» **SOURCE PASSAGE**:
Re: backup manifests

Hi,

On 2020-03-27 14:13:17 -0400, Robert Haas wrote:
> On Thu, Mar 26, 2020 at 4:44 PM Stephen Frost <sfrost(at)snowman(dot)net> wrote:
> > > I mean, the property that I care about is the one where it detects
> > > better than 999,999,999 errors out of every 1,000,000,000, regardless
> > > of input length.
> >
> > Throwing these kinds of things around I really don't think is useful.
>
> ...but I don't understand his reasoning, or yours.
>
> My reasoning for thinking that the number is accurate is that a 32-bit
> checksum has 2^32 possible results. If all of those results are
> equally probable, then the probability that two files with unequal
> contents produce the same result is 2^-32. This does assume that the
> hash function is perfect, which no hash function is, so the actual
> probability of a collision is likely higher. But if the hash function
> is pretty good, it shouldn't be all that much higher. Note that I am
> making no assumptions here about how many bits are different, nor am I
> making any assumption about the length of a file. I am simply saying
> that an n-bit checksum should detect a difference between two files
> with a probability of roughly 1-2^{-n}, modulo the imperfections of
> the hash function. I thought that this was a well-accepted fact that
> would produce little argument from anybody, and I'm confused that
> people seem to feel otherwise.

Well: crc32 is a terrible hash, if you're looking for even distribution
of hashed values. That's not too surprising - its design goals included
guaranteed error detection for certain lengths, and error correction of
single bit errors. My understanding of the underlying math is spotty at
best, but from what I understand that does pretty directly imply less
independence between source data -> hash value than what we'd want from
a good hash function.

Here's an smhasher result page for crc32 (at least the latter is crc32
afaict):
https://notabug.org/vaeringjar/smhasher/src/master/doc/crc32
https://notabug.org/vaeringjar/smhasher/src/master/doc/crc32_hw

and then compare that with something like xxhash, or even lookup3 (which
I think is what our hash is a variant of):
https://notabug.org/vaeringjar/smhasher/src/master/doc/xxHash32
https://notabug.org/vaeringjar/smhasher/src/master/doc/lookup3

The birthday paradoxon doesn't apply (otherwise 32bit would never be
enough, at a 50% chance of conflict at around 80k hashes), but still I
do wonder if it matters that we're trying to detect errors in not one,
but commonly tens of thousands to millions of files. But since we just
need to detect one error to call the whole backup corrupt...

» **COLLECTED DATA**:
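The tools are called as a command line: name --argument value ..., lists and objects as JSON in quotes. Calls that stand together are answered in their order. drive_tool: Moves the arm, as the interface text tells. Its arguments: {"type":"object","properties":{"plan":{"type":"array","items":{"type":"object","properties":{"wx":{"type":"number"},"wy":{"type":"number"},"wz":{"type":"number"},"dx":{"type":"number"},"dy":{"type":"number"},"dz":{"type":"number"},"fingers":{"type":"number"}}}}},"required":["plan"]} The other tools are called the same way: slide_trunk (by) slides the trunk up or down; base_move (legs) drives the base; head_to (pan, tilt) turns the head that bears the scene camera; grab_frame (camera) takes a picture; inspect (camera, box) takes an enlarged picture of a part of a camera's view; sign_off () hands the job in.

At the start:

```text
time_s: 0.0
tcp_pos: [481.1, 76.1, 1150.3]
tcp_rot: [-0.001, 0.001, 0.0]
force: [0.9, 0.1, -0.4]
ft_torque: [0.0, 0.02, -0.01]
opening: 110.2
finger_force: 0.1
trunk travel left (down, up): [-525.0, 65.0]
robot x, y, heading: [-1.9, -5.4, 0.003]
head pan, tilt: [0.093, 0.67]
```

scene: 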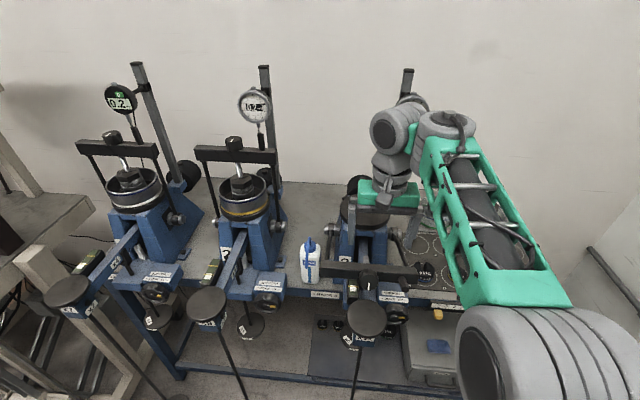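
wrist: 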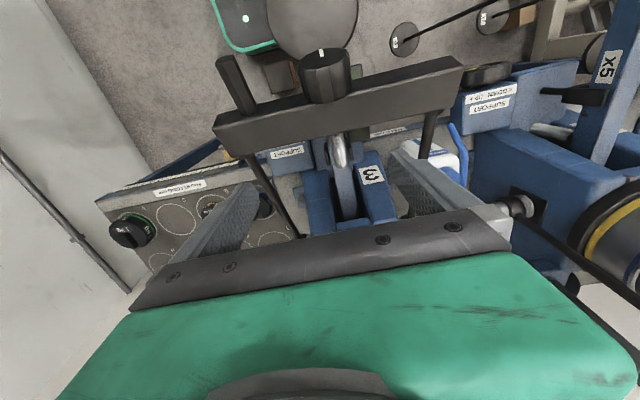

» **TO DO**:
[1] Your answer is an exact quotation from the source passage: it starts at "Well: crc32 is" and ends at "good hash function.".
[2] Write what comes next in the source passage.

» **EXPECTED ANSWERS**:
[1]
Well: crc32 is a terrible hash, if you're looking for even distribution
of hashed values. That's not too surprising - its design goals included
guaranteed error detection for certain lengths, and error correction of
single bit errors. My understanding of the underlying math is spotty at
best, but from what I understand that does pretty directly imply less
independence between source data -> hash value than what we'd want from
a good hash function.

[2]
> One explanation that would make sense to me is if somebody said, well,
> the nature of this particular algorithm means that, although values
> are uniformly distributed in general, the kinds of errors that are
> likely to occur in practice are likely to cancel out. For instance, if
> you imagine trivial algorithms such as adding or xor-ing all the
> bytes, adding zero bytes doesn't change the answer, and neither do
> transpositions. However, CRC is, AIUI, designed to be resistant to
> such problems. Your remark about large blocks of zero bytes is
> interesting to me in this context, but in a quick search I couldn't
> find anything stating that CRC was weak for such use cases.

My main point was that CRC's error detection guarantees are pretty much
irrelevant for us. I.e. while the right CRC will guarantee that all
single 2 bit errors will be detected, that's not a helpful property for
us. There rarely are single bit errors, and the bursts are too long to
to benefit from any >2 bit guarantees. Nor are multiple failures rare
once you hit a problem.

> The old thread about switching from 64-bit CRC to 32-bit CRC had a
> link to a page which has subsequently been moved to here:
>
> https://www.ece.unb.ca/tervo/ee4253/crc.shtml
>
> Down towards the bottom, it says:
>
> "In general, bit errors and bursts up to N-bits long will be detected
> for a P(x) of degree N. For arbitrary bit errors longer than N-bits,
> the odds are one in 2^{N} than a totally false bit pattern will
> nonetheless lead to a zero remainder."

That's still about a single sequence of bit errors though, as far as I
can tell. I.e. it doesn't hold for CRCs if you have two errors at
different places.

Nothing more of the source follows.